▶ **READING PASSAGE**
It is extraordinary that we consign a discipline with such demonstrable educational, social and personal value so readily to the periphery of the curriculum. That’s why, in my school, we are putting music education, literally front and centre. 

Our new music department and auditorium will be deliberately at the very doorstep and heart of our campus, making the experience of music – whether as a learner, a performer, a teacher or a listener – intrinsic to our daily sounds, movements and rhythm, before school, during the day, after school, on weekends and during school holidays.

It has been an enormous project, years in the making, and tremendously complicated due to the disruptions of the pandemic, but we are proud to be opening four superb new acoustically designed classrooms that double as performance spaces, along with eighteen instrumental or vocal tuition rooms, which together will replace and multiply the capacity of our previous music department, whose phenomenal staff have long struggled to serve a school of over 2000 students from a pair of leaky 1970s classrooms and a handful of tiny, scattered tuition spaces.

Adjacent will be the superb new Snow Concert Hall, named for its benefactor, Mr Terry Snow AM, the Canberra-born entrepreneur and philanthropist who made it possible through the largest personal endowment to any school in Australian history.

▶ **DATA SECTION**
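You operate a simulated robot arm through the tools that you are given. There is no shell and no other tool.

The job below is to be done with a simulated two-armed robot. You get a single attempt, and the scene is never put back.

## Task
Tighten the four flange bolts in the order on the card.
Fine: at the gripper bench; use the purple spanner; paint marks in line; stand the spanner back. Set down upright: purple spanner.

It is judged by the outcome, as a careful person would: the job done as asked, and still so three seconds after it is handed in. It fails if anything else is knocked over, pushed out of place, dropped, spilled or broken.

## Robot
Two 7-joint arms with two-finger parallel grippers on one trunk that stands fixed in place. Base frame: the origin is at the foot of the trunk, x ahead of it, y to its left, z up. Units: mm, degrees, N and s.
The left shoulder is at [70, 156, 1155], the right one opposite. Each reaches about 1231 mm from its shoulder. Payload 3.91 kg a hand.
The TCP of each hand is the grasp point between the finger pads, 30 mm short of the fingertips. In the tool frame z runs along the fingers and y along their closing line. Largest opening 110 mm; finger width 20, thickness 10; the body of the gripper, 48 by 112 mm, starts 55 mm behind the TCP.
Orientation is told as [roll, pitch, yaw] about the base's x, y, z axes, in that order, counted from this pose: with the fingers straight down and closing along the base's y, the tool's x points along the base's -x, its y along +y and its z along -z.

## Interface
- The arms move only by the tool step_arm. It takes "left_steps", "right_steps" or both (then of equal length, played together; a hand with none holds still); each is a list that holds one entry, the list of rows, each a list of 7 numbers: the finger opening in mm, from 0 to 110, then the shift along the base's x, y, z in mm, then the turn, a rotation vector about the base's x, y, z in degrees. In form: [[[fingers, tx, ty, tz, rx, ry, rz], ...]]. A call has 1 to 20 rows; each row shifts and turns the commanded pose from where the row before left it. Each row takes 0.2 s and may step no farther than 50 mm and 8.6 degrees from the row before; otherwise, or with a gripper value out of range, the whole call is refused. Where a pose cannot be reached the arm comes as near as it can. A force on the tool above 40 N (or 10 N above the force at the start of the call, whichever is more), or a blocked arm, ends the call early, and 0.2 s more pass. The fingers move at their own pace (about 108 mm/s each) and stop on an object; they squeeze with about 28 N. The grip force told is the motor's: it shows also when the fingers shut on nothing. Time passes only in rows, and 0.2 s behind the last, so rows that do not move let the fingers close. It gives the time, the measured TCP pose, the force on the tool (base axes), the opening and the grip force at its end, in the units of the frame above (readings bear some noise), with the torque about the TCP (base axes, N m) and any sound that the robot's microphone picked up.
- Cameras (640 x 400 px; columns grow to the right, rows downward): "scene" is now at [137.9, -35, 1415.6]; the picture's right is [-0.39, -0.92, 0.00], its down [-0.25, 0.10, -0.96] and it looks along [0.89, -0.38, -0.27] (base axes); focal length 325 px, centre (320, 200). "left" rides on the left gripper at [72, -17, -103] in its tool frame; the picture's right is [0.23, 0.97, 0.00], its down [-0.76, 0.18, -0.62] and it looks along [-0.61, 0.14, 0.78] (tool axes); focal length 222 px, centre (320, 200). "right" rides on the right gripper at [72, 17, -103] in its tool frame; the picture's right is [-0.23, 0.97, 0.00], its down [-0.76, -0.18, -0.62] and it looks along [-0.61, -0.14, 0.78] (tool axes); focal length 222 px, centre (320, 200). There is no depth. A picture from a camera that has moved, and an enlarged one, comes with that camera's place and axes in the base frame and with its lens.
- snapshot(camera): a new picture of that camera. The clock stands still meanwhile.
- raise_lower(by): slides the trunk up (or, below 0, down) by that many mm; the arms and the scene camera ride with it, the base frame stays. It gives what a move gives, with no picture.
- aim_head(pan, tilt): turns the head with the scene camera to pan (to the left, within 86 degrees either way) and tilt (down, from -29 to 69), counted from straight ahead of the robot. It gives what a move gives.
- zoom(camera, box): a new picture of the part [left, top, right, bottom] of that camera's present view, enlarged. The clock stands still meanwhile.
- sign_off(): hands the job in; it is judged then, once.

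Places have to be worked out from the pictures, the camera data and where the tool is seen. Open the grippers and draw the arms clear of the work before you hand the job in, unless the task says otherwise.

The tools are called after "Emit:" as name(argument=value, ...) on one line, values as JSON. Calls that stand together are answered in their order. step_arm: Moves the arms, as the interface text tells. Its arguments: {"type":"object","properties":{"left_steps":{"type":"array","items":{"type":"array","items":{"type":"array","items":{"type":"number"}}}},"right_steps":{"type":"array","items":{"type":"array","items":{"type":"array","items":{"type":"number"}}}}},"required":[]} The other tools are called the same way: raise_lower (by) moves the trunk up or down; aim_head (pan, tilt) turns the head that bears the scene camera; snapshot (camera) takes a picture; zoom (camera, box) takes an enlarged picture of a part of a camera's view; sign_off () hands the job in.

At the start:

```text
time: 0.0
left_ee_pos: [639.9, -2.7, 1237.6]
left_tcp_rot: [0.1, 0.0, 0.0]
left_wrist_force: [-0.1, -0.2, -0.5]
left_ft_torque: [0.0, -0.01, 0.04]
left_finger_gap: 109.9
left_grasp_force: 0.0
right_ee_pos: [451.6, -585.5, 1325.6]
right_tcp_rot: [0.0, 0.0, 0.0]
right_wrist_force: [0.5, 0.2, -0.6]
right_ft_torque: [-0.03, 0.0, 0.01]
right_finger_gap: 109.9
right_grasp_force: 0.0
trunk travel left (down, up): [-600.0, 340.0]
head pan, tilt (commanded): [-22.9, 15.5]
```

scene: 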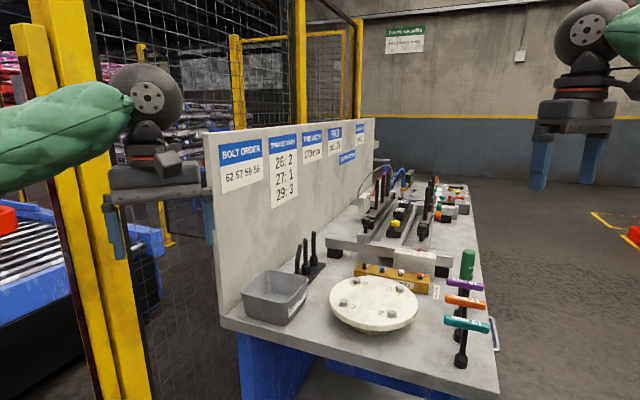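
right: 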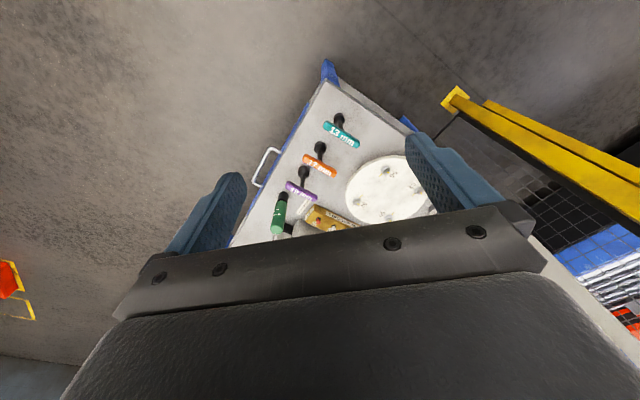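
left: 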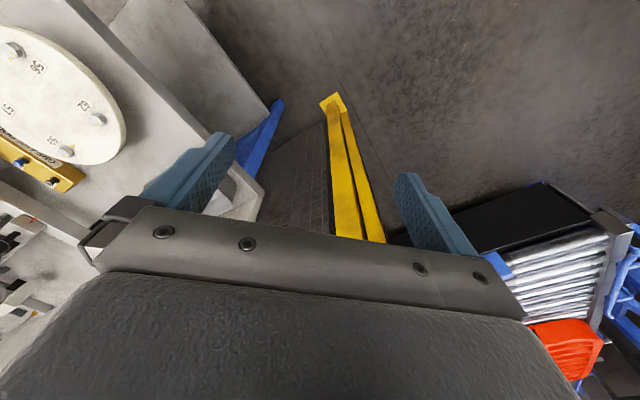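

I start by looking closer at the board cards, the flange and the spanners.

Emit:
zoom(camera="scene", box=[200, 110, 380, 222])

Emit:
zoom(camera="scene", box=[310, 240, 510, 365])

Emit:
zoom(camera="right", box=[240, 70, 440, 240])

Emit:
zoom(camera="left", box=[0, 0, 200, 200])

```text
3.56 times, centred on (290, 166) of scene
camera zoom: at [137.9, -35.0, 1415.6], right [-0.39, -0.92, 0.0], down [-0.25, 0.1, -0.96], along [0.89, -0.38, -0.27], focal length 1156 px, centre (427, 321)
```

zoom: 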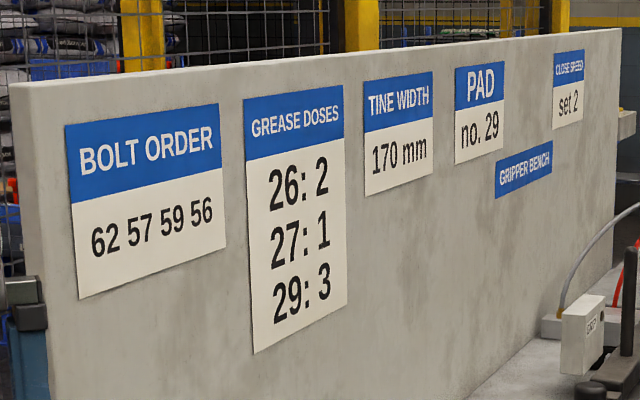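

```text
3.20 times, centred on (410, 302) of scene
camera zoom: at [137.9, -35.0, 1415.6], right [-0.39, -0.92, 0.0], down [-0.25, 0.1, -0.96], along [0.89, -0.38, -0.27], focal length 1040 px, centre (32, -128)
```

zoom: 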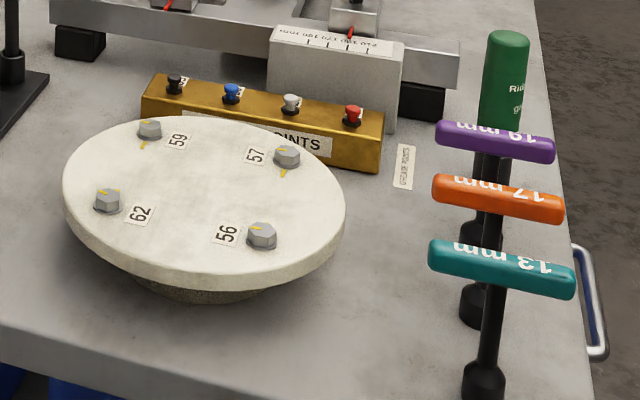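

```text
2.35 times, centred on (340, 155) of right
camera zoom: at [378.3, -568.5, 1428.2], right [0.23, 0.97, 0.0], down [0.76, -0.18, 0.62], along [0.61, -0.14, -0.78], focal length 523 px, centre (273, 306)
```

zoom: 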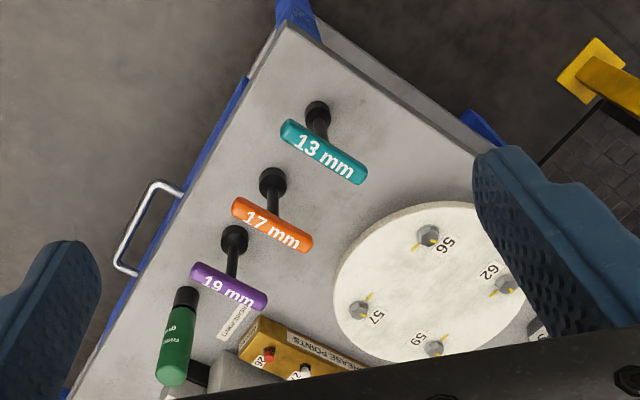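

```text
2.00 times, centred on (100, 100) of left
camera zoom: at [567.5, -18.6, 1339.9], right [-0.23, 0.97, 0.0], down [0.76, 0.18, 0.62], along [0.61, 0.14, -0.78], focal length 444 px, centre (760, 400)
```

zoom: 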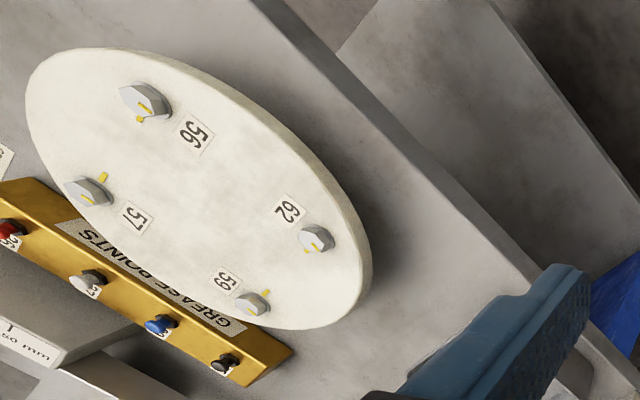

▶ **TASK OBJECTIVE**
Your answer continues the reading passage from its final sentence.

▶ **RESULT OF THE EXERCISE**
It is an exceptional gift to music education that not only gives the school capacity to hold orchestral, ensemble, bands and choral concerts of varying size and style, but it also enriches the musical landscape of Australia’s capital with a much-needed mid-sized concert venue for local artists, community music groups, visiting orchestras and youth music programmes.

Our challenge now is to make the vision behind the project reality: to make it not just a building but a place that sings to the soul of our community, both within and beyond the school; to set a new standard by making music central to our curricular and our co-curricular life; and to reach out in concert with other schools and educators to make music education thrive, not just for the lucky, the talented and the motivated few, but for all in the generations to come whose life and learning may be enriched by all that music gives.